Given problem:
Extract the complete listing and output it unchanged.
-- begin --
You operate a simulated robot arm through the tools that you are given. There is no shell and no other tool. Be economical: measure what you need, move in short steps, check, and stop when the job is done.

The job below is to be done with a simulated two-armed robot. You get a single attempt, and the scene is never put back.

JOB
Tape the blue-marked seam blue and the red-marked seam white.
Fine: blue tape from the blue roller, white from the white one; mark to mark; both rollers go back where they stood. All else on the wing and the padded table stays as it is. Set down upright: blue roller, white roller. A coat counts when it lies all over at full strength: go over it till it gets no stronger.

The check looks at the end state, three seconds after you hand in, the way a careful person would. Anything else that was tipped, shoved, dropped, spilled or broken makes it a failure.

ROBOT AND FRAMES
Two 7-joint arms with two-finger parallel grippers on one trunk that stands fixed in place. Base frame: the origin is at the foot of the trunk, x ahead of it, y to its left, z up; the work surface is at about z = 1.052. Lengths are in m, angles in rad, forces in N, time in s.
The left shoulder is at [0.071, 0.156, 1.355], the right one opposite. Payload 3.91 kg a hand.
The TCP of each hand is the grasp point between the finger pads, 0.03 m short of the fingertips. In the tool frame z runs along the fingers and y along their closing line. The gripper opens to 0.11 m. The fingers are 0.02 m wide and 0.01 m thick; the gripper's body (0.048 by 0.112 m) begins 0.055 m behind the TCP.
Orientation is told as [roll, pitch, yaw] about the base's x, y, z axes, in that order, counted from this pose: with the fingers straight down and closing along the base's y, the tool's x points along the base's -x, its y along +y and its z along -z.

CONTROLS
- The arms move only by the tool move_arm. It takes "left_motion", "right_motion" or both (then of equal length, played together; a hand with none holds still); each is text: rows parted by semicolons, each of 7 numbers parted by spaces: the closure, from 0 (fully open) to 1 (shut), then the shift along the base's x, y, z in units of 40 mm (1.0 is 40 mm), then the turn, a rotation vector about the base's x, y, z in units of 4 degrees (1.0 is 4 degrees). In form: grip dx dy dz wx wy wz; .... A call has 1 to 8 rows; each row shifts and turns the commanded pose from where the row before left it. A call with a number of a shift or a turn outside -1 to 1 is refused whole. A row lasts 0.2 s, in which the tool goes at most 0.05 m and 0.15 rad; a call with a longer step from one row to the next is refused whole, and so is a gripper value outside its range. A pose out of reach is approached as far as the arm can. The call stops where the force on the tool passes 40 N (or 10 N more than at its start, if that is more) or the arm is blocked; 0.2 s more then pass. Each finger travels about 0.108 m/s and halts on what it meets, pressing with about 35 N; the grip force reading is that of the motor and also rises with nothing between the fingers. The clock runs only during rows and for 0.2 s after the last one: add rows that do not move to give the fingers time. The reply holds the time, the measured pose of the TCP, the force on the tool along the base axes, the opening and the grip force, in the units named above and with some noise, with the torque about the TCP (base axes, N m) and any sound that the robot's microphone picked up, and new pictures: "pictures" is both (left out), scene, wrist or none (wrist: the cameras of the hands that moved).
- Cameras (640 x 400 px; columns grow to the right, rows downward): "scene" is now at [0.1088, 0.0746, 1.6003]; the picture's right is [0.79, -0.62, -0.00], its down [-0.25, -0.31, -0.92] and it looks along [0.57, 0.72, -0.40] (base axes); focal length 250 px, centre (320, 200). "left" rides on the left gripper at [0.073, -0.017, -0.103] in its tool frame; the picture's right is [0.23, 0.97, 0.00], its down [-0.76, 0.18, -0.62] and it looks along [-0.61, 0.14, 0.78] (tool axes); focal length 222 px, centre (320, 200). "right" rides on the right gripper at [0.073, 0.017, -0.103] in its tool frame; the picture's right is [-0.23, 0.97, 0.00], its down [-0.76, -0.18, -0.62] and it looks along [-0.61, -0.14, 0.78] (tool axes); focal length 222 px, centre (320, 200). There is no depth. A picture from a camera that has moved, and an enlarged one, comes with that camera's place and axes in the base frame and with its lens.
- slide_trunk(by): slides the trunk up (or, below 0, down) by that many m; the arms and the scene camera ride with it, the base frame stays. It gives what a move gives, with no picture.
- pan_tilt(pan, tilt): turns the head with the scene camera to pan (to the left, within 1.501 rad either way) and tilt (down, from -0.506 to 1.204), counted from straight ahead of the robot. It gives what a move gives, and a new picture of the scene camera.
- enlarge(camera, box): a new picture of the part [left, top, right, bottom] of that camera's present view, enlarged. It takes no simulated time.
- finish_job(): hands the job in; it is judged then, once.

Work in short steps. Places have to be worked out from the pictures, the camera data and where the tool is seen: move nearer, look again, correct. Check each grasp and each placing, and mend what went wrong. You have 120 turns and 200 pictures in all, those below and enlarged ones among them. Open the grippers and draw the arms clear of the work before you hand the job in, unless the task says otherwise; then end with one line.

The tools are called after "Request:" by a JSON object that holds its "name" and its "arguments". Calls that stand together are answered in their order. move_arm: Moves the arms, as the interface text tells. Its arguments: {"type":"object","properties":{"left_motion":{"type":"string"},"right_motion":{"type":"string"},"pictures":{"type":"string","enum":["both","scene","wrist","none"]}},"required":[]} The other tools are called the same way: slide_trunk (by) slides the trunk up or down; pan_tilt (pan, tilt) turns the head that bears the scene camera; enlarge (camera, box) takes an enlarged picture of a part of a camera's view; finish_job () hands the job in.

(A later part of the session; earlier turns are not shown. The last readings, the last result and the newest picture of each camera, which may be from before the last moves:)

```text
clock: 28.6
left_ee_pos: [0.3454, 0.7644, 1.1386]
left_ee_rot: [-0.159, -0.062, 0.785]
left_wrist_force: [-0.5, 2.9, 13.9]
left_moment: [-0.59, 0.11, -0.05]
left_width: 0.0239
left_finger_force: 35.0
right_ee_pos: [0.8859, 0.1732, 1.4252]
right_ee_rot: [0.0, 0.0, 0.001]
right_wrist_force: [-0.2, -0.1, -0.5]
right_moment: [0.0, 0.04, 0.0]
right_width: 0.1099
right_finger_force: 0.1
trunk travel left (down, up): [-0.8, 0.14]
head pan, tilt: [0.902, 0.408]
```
-- end --
Exercise answer:
You operate a simulated robot arm through the tools that you are given. There is no shell and no other tool. Be economical: measure what you need, move in short steps, check, and stop when the job is done.

The job below is to be done with a simulated two-armed robot. You get a single attempt, and the scene is never put back.

JOB
Tape the blue-marked seam blue and the red-marked seam white.
Fine: blue tape from the blue roller, white from the white one; mark to mark; both rollers go back where they stood. All else on the wing and the padded table stays as it is. Set down upright: blue roller, white roller. A coat counts when it lies all over at full strength: go over it till it gets no stronger.

The check looks at the end state, three seconds after you hand in, the way a careful person would. Anything else that was tipped, shoved, dropped, spilled or broken makes it a failure.

ROBOT AND FRAMES
Two 7-joint arms with two-finger parallel grippers on one trunk that stands fixed in place. Base frame: the origin is at the foot of the trunk, x ahead of it, y to its left, z up; the work surface is at about z = 1.052. Lengths are in m, angles in rad, forces in N, time in s.
The left shoulder is at [0.071, 0.156, 1.355], the right one opposite. Payload 3.91 kg a hand.
The TCP of each hand is the grasp point between the finger pads, 0.03 m short of the fingertips. In the tool frame z runs along the fingers and y along their closing line. The gripper opens to 0.11 m. The fingers are 0.02 m wide and 0.01 m thick; the gripper's body (0.048 by 0.112 m) begins 0.055 m behind the TCP.
Orientation is told as [roll, pitch, yaw] about the base's x, y, z axes, in that order, counted from this pose: with the fingers straight down and closing along the base's y, the tool's x points along the base's -x, its y along +y and its z along -z.

CONTROLS
- The arms move only by the tool move_arm. It takes "left_motion", "right_motion" or both (then of equal length, played together; a hand with none holds still); each is text: rows parted by semicolons, each of 7 numbers parted by spaces: the closure, from 0 (fully open) to 1 (shut), then the shift along the base's x, y, z in units of 40 mm (1.0 is 40 mm), then the turn, a rotation vector about the base's x, y, z in units of 4 degrees (1.0 is 4 degrees). In form: grip dx dy dz wx wy wz; .... A call has 1 to 8 rows; each row shifts and turns the commanded pose from where the row before left it. A call with a number of a shift or a turn outside -1 to 1 is refused whole. A row lasts 0.2 s, in which the tool goes at most 0.05 m and 0.15 rad; a call with a longer step from one row to the next is refused whole, and so is a gripper value outside its range. A pose out of reach is approached as far as the arm can. The call stops where the force on the tool passes 40 N (or 10 N more than at its start, if that is more) or the arm is blocked; 0.2 s more then pass. Each finger travels about 0.108 m/s and halts on what it meets, pressing with about 35 N; the grip force reading is that of the motor and also rises with nothing between the fingers. The clock runs only during rows and for 0.2 s after the last one: add rows that do not move to give the fingers time. The reply holds the time, the measured pose of the TCP, the force on the tool along the base axes, the opening and the grip force, in the units named above and with some noise, with the torque about the TCP (base axes, N m) and any sound that the robot's microphone picked up, and new pictures: "pictures" is both (left out), scene, wrist or none (wrist: the cameras of the hands that moved).
- Cameras (640 x 400 px; columns grow to the right, rows downward): "scene" is now at [0.1088, 0.0746, 1.6003]; the picture's right is [0.79, -0.62, -0.00], its down [-0.25, -0.31, -0.92] and it looks along [0.57, 0.72, -0.40] (base axes); focal length 250 px, centre (320, 200). "left" rides on the left gripper at [0.073, -0.017, -0.103] in its tool frame; the picture's right is [0.23, 0.97, 0.00], its down [-0.76, 0.18, -0.62] and it looks along [-0.61, 0.14, 0.78] (tool axes); focal length 222 px, centre (320, 200). "right" rides on the right gripper at [0.073, 0.017, -0.103] in its tool frame; the picture's right is [-0.23, 0.97, 0.00], its down [-0.76, -0.18, -0.62] and it looks along [-0.61, -0.14, 0.78] (tool axes); focal length 222 px, centre (320, 200). There is no depth. A picture from a camera that has moved, and an enlarged one, comes with that camera's place and axes in the base frame and with its lens.
- slide_trunk(by): slides the trunk up (or, below 0, down) by that many m; the arms and the scene camera ride with it, the base frame stays. It gives what a move gives, with no picture.
- pan_tilt(pan, tilt): turns the head with the scene camera to pan (to the left, within 1.501 rad either way) and tilt (down, from -0.506 to 1.204), counted from straight ahead of the robot. It gives what a move gives, and a new picture of the scene camera.
- enlarge(camera, box): a new picture of the part [left, top, right, bottom] of that camera's present view, enlarged. It takes no simulated time.
- finish_job(): hands the job in; it is judged then, once.

Work in short steps. Places have to be worked out from the pictures, the camera data and where the tool is seen: move nearer, look again, correct. Check each grasp and each placing, and mend what went wrong. You have 120 turns and 200 pictures in all, those below and enlarged ones among them. Open the grippers and draw the arms clear of the work before you hand the job in, unless the task says otherwise; then end with one line.

The tools are called after "Request:" by a JSON object that holds its "name" and its "arguments". Calls that stand together are answered in their order. move_arm: Moves the arms, as the interface text tells. Its arguments: {"type":"object","properties":{"left_motion":{"type":"string"},"right_motion":{"type":"string"},"pictures":{"type":"string","enum":["both","scene","wrist","none"]}},"required":[]} The other tools are called the same way: slide_trunk (by) slides the trunk up or down; pan_tilt (pan, tilt) turns the head that bears the scene camera; enlarge (camera, box) takes an enlarged picture of a part of a camera's view; finish_job () hands the job in.

(A later part of the session; earlier turns are not shown. The last readings, the last result and the newest picture of each camera, which may be from before the last moves:)

```text
clock: 28.6
left_ee_pos: [0.3454, 0.7644, 1.1386]
left_ee_rot: [-0.159, -0.062, 0.785]
left_wrist_force: [-0.5, 2.9, 13.9]
left_moment: [-0.59, 0.11, -0.05]
left_width: 0.0239
left_finger_force: 35.0
right_ee_pos: [0.8859, 0.1732, 1.4252]
right_ee_rot: [0.0, 0.0, 0.001]
right_wrist_force: [-0.2, -0.1, -0.5]
right_moment: [0.0, 0.04, 0.0]
right_width: 0.1099
right_finger_force: 0.1
trunk travel left (down, up): [-0.8, 0.14]
head pan, tilt: [0.902, 0.408]
```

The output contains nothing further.